2. Evil Dead 2: Dead By Dawn, Sam Raimi, 1987
This is how you do a horror sequel: you turn your beloved franchise on its head and lean so far into your own artistry that you and your star actor turn yourselves grotesquely inside out. If Raimi’s original Evil Dead was a classic nightmare, Evil Dead 2: Dead By Dawn is an outright fever dream, the kind you wake up from only to realize you’ve sweat out your organs and you’re standing on the street somewhere, having sleep-jumped out your bedroom window.
The film features a drawn-out, campy “laughing” scene, which we’ve included above, which gets right to the core of what makes horror comedy great: sometimes a laugh can feel grotesque and animal, and it can develop into something pleasant before slipping back into sounding sinister before many of us have any idea what’s happening.
1. An American Werewolf In London, John Landis, 1981
There will never be another horror comedy as perfectly rendered as John Landis’s classic, An American Werewolf In Paris. Really, any scene from the film would make an argumentative pull-out for our ranking, but we’ve opted to include Jack’s first post mortem appearance in lieu of the more heavily cited “werewolf transformation scene.”

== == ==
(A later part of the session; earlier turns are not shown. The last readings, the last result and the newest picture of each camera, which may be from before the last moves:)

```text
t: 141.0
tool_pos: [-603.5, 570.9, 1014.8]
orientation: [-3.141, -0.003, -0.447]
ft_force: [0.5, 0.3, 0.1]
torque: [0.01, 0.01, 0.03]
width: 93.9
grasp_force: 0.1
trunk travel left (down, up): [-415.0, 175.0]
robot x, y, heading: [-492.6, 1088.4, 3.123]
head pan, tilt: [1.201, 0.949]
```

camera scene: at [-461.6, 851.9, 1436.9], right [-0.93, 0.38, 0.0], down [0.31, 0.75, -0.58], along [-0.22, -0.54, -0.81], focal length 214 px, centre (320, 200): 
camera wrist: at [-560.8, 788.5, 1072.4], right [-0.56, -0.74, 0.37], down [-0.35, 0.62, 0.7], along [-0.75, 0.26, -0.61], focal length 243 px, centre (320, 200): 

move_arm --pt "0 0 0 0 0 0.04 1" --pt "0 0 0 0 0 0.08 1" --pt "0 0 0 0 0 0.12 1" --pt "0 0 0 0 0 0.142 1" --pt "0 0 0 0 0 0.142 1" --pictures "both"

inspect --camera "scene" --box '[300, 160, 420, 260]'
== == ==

Here we see two friends, speaking believably to each other about sex and death in a manner so natural, it’s easy to forget Landis is coaching them from just behind the camera. Horror is built out of scenarios that cannot, cannot be true, and yet they stay with us. The image of Jack’s tiny bit of ruptured neck skin flapping helplessly, gruesomely, and yet somehow comically, as the bearer tells his best friend to kill himself is really what horror comedy should be about: the intersection of what scares us and what delights us, happening right down in there deep under the skin where it hurts so good to scratch.